DATASET EXCERPT:
*-*-*
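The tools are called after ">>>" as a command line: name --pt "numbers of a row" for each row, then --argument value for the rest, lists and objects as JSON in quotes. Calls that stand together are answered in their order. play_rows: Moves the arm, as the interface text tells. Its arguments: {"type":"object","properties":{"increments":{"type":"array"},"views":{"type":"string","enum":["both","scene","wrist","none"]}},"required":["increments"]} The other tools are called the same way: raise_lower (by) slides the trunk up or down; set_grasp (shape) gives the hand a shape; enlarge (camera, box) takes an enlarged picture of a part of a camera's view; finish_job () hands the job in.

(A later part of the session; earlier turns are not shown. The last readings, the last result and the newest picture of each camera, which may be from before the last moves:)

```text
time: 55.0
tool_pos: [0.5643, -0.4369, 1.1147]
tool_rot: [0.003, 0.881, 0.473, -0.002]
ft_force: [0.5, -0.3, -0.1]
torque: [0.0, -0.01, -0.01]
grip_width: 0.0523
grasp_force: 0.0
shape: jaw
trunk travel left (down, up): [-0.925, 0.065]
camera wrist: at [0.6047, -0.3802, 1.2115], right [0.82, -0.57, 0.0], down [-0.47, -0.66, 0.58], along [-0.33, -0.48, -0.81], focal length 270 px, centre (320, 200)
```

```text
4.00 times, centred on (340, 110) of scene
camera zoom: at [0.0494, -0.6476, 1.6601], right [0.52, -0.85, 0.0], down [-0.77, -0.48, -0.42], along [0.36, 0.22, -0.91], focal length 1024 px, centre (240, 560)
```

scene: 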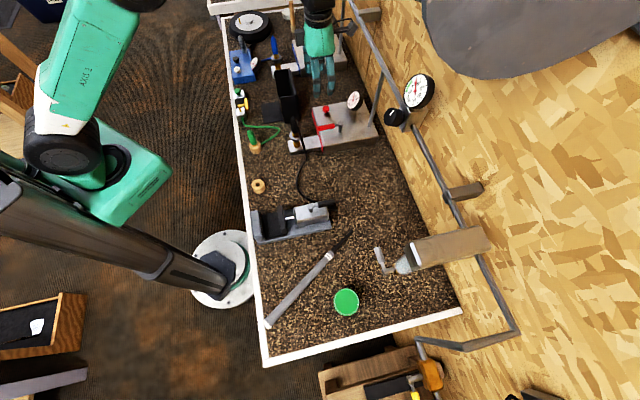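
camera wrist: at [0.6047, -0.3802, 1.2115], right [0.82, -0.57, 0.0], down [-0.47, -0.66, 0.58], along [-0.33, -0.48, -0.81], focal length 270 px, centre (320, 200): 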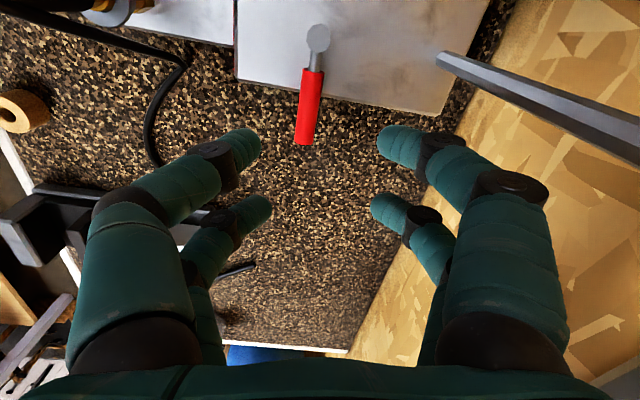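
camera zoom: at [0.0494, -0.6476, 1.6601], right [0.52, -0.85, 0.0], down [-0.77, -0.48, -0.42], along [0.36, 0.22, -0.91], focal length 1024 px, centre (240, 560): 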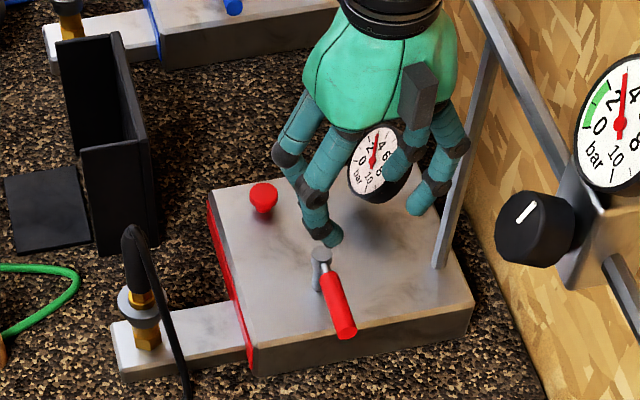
*-*-*
GIVEN TASK:
Repeat all the data as it stands, dropping any images it holds. Give them as a JSON list of strings, one for each line, with blank lines left out.

RESPONSE TO THE EXERCISE:
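[
  "The tools are called after \">>>\" as a command line: name --pt \"numbers of a row\" for each row, then --argument value for the rest, lists and objects as JSON in quotes. Calls that stand together are answered in their order. play_rows: Moves the arm, as the interface text tells. Its arguments: {\"type\":\"object\",\"properties\":{\"increments\":{\"type\":\"array\"},\"views\":{\"type\":\"string\",\"enum\":[\"both\",\"scene\",\"wrist\",\"none\"]}},\"required\":[\"increments\"]} The other tools are called the same way: raise_lower (by) slides the trunk up or down; set_grasp (shape) gives the hand a shape; enlarge (camera, box) takes an enlarged picture of a part of a camera's view; finish_job () hands the job in.",
  "(A later part of the session; earlier turns are not shown. The last readings, the last result and the newest picture of each camera, which may be from before the last moves:)",
  "```text",
  "time: 55.0",
  "tool_pos: [0.5643, -0.4369, 1.1147]",
  "tool_rot: [0.003, 0.881, 0.473, -0.002]",
  "ft_force: [0.5, -0.3, -0.1]",
  "torque: [0.0, -0.01, -0.01]",
  "grip_width: 0.0523",
  "grasp_force: 0.0",
  "shape: jaw",
  "trunk travel left (down, up): [-0.925, 0.065]",
  "camera wrist: at [0.6047, -0.3802, 1.2115], right [0.82, -0.57, 0.0], down [-0.47, -0.66, 0.58], along [-0.33, -0.48, -0.81], focal length 270 px, centre (320, 200)",
  "```",
  "```text",
  "4.00 times, centred on (340, 110) of scene",
  "camera zoom: at [0.0494, -0.6476, 1.6601], right [0.52, -0.85, 0.0], down [-0.77, -0.48, -0.42], along [0.36, 0.22, -0.91], focal length 1024 px, centre (240, 560)",
  "```",
  "scene: ",
  "camera wrist: at [0.6047, -0.3802, 1.2115], right [0.82, -0.57, 0.0], down [-0.47, -0.66, 0.58], along [-0.33, -0.48, -0.81], focal length 270 px, centre (320, 200): ",
  "camera zoom: at [0.0494, -0.6476, 1.6601], right [0.52, -0.85, 0.0], down [-0.77, -0.48, -0.42], along [0.36, 0.22, -0.91], focal length 1024 px, centre (240, 560): "
]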